▶ [Extracted text]
------------------------

Beverly Hills Cop (1984) June 24th, 2024

I recently decided to prioritize watching the long list of 80s comedies I’ve yet to see. But after disappointing showings by Under the Rainbow and Zelig I began to wonder… Are 80s comedies funny? You’ve answered ‘Yes!’, please allow me to explain. If you’re listing Back to the Future, The Goonies, and The Princess Bride then you’ve fallen victim to one of the classic blunders! Never cite perfect films when a ‘best-comedies-of-the-decade’ conversation is on the line! I didn’t want to give up so I threw a dart at the shortlist and landed on the 1984 Eddie Murphy classic, Beverly Hills Cop!
Did everyone neglect to tell me Beverly Hills Cop isn’t a comedy? I expected outdated racially-charged humor but instead I got a laughless streetwise-cop flick! See if you can find the comedy here: Axel Foley (Eddie Murphy) is a struggling undercover cop who’s on his boss’ last nerve. Axel’s broke, stuck in a dangerous dead-end job and worse of all… he lives in Detroit! Zing! Don’t worry things are going to get worse when Axel returns home to find an intruder rummaging through his belongings. Axel pulls a gun on the man but don’t worry, it’s just his best friend from his criminal past paying an unexpected B&E visit! If we’re not careful this kind of misunderstanding could become comical! The reunited friends catch up at a local bar where Axel learns his friend is still involved in high stakes criminal activity, like illegally trafficking German bearer bonds! After returning to Axel’s apartment they’re confronted by two men who beat them up, ask about the bearer bonds, and murder Axel’s friend in the hallway.

------------------------

▶ [Request 1]
Your task is to quote, unchanged, only the lines from the one with "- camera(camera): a" through the one with "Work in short", both ends included.

------------------------

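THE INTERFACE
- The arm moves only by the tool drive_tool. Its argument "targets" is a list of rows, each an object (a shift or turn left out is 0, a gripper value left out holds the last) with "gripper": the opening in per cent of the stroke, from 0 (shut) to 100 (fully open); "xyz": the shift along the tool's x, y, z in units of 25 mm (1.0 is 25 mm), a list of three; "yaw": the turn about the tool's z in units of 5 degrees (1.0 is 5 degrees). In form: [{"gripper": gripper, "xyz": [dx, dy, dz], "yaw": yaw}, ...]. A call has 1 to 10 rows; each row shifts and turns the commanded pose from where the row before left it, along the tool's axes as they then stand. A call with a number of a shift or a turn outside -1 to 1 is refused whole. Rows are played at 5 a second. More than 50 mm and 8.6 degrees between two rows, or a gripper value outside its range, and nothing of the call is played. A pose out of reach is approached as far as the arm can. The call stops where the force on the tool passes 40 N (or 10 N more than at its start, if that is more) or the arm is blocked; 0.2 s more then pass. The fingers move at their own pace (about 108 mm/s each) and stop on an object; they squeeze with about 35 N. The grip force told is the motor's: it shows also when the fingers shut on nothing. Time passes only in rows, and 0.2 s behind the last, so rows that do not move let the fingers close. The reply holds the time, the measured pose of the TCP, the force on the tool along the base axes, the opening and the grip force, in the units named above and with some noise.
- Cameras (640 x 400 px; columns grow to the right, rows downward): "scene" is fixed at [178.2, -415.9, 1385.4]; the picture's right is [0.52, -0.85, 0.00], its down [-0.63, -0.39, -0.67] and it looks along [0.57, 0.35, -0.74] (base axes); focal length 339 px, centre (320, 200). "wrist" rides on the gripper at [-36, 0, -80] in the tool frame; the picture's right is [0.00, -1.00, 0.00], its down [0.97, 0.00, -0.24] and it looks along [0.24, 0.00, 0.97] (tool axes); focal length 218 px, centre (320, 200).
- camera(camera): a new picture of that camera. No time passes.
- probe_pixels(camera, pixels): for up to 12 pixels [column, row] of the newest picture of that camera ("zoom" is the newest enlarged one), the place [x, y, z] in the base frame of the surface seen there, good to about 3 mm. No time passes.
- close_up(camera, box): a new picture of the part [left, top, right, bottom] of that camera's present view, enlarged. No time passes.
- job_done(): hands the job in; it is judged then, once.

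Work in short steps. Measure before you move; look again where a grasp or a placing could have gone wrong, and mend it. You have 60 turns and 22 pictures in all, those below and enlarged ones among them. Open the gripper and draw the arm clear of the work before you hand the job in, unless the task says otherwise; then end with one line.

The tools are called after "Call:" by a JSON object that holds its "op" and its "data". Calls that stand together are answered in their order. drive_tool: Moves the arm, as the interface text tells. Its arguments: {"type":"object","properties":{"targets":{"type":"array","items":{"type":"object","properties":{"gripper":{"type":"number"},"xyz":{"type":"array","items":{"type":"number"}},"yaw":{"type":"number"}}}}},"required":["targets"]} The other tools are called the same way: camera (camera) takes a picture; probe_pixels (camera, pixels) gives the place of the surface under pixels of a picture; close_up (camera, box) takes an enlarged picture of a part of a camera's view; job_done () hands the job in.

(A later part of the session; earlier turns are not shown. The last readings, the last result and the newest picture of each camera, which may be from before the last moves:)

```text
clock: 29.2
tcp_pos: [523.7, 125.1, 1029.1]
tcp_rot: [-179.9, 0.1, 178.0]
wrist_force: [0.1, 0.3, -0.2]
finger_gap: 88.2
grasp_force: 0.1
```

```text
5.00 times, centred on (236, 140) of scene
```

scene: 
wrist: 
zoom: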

------------------------

▶ [Request 2]
Take up the extracted text again after its last words.

▶ [Written reply 1]
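- camera(camera): a new picture of that camera. No time passes.
- probe_pixels(camera, pixels): for up to 12 pixels [column, row] of the newest picture of that camera ("zoom" is the newest enlarged one), the place [x, y, z] in the base frame of the surface seen there, good to about 3 mm. No time passes.
- close_up(camera, box): a new picture of the part [left, top, right, bottom] of that camera's present view, enlarged. No time passes.
- job_done(): hands the job in; it is judged then, once.

Work in short steps. Measure before you move; look again where a grasp or a placing could have gone wrong, and mend it. You have 60 turns and 22 pictures in all, those below and enlarged ones among them. Open the gripper and draw the arm clear of the work before you hand the job in, unless the task says otherwise; then end with one line.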

▶ [Written reply 2]
Where’re the jokes? Shouldn’t I be delerious with laughter? Why is this a serious action film?
A distraught Axel follows the leads to LA where he joins forces with a few uptight Beverly Hills cops to crack the case. They crack the case and have a classic 80s action shootout with the bad guys in an LA mansion and Axel manages to influence the other principal officers to take liberties with their law enforcement styles (AKA violating the law and citizens’ civil rights?). That’s the Beverly Hills Cop arc. It’s a very straight forward, above average police procedural action film where the main character successfully corrupts a police station.
There’s not even a twist or big reveal at the end, they all just… win? I kept waiting for something funny or clever to happen but it never did. There were enough moments where the Beverly Hills Lieutenant controls his unit with such meticulous attention to detail and procedure that I began to believe he was working with the bad guys all along. I expected him to reveal his true allegiances and betray Axel in the final shootout to protect himself. Axel would defeat the corrupt Lieutenant but this twist would justify all the deliberate mentions of his scrupulous adherence to the rules as a means to personally cover his tracks.
Nope. Lieutenant Bogomil white-knights the climactic bust and delivers the killing shot to the big bad guy… but unfortunately not to cover his own illicit misdeeds. No, he’s just the biggest hero of them all. In the end Axel wins the day when Bogomil learns to lie by falsifying a statement to the Police Chief. Yay for justice?
Beverly Hills Cop is a surreal oddity sitting firmly on the fence between gritty and funny. But even if it was strongly one or the other, what was the moral? What were the themes? It’s cool to be bad, even if you’re a cop?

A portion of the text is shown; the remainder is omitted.